I firmly command all the brothers that they in no way receive coins of money, either personally or through an intermediary.
The brothers shall not acquire anything as their own, neither a house nor a place nor anything at all. Instead, as pilgrims and strangers in this world who serve the Lord in poverty and humility, let them go begging for alms with full trust. Dedicate yourselves totally to this, my most beloved brothers, do not wish to have anything else forever under heaven for the sake of our Lord Jesus Christ.
The brothers who are the ministers and servants of the other brothers should visit and admonish their brothers and humbly and charitably correct them, not commanding them anything which might be against their conscience and our Rule. On the other hand, the brothers who are subject to them should remember that they have given up their own wills for God. Therefore I strictly command them to obey their ministers in all those things which they have promised to observe and which are not against conscience and our Rule.
From the Testament:
Francis’s Final Charge to His Followers
In this document, dictated just before his death, Francis encouraged his brothers to observe his Rule. Though formally it is only an “admonition,” a few sentences seem like commands. Brothers who observed them literally brought both controversy and reform to the order.

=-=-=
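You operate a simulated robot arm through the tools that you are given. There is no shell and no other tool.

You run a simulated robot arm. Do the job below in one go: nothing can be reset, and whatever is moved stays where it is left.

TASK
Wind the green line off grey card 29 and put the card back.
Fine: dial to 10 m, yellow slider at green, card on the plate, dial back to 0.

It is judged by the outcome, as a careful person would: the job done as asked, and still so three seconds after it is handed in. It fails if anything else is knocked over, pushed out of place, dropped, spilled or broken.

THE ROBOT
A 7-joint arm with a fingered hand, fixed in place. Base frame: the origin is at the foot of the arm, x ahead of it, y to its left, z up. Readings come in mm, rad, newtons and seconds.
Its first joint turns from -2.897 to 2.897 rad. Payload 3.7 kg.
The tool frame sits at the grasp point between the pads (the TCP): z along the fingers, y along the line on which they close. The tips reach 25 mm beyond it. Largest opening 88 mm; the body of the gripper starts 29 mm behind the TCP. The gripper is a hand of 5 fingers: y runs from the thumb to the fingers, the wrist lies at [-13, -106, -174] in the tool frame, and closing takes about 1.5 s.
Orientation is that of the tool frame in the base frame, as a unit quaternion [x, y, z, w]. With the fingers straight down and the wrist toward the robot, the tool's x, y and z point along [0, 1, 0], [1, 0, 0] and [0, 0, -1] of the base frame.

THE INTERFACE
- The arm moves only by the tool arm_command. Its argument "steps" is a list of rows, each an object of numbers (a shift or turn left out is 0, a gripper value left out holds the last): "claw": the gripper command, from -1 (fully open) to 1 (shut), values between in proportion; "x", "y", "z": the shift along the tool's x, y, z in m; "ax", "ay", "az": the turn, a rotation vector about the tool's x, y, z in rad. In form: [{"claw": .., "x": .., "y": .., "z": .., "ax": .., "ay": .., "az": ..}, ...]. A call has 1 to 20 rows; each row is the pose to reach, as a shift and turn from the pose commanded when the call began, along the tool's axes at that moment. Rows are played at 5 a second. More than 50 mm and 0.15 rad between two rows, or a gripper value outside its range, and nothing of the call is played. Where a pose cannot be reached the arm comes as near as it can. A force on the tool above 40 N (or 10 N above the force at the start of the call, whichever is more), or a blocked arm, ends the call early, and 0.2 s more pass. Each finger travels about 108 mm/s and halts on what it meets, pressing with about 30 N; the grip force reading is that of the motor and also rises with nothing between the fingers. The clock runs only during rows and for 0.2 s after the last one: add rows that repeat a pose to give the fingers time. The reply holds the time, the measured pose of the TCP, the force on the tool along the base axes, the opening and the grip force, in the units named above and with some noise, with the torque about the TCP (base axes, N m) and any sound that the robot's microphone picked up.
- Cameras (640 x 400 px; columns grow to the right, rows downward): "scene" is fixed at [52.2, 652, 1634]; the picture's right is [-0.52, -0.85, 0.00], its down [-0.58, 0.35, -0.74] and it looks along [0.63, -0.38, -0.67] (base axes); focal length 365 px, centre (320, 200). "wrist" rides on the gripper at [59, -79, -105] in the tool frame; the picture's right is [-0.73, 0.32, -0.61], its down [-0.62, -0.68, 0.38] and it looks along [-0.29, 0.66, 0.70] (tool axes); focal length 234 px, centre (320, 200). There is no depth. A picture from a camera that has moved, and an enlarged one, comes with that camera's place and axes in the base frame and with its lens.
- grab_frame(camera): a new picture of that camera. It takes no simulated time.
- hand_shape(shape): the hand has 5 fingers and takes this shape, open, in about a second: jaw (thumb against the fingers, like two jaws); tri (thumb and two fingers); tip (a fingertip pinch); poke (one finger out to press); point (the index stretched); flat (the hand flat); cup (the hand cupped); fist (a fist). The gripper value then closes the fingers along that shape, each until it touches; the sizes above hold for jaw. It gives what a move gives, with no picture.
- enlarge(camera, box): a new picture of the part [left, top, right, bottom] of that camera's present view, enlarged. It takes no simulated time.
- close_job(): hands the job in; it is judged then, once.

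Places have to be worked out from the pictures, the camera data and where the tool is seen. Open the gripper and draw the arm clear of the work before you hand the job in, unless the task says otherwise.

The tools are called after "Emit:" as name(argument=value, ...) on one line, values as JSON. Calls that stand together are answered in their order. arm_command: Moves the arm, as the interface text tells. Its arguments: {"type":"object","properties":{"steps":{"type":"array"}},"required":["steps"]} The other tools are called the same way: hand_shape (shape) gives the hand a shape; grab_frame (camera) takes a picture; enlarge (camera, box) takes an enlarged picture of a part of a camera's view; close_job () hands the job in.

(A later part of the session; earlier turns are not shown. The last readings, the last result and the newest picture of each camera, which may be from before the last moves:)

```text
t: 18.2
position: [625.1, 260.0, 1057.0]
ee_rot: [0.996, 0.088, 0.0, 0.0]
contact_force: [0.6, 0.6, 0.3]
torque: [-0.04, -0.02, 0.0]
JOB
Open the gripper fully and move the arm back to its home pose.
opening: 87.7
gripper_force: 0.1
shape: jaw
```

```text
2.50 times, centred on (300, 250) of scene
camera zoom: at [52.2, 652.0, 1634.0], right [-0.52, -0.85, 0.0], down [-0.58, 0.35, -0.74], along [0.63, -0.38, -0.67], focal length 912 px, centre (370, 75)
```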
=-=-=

Let the brothers beware that they by no means receive churches or poor dwellings or anything which is built for them, unless it is in harmony with [that] holy poverty which we have promised in the Rule, [and] let them always be guests there as pilgrims and strangers (1 Pet. 2:11).
And the minister general and all other ministers and custodians [leaders in the order] are bound through obedience not to add or subtract from these words. And let them always have this writing with them along with the Rule. And in all the chapters which they hold, when they read the Rule, let them also read these words.
And I through obedience strictly command all my brothers, cleric and lay, not to place glosses on the Rule or on these words, saying: They are to be understood in this way. But as the Lord granted me to speak and to write the Rule and these words simply and purely, so shall you understand them simply and without gloss, and observe them.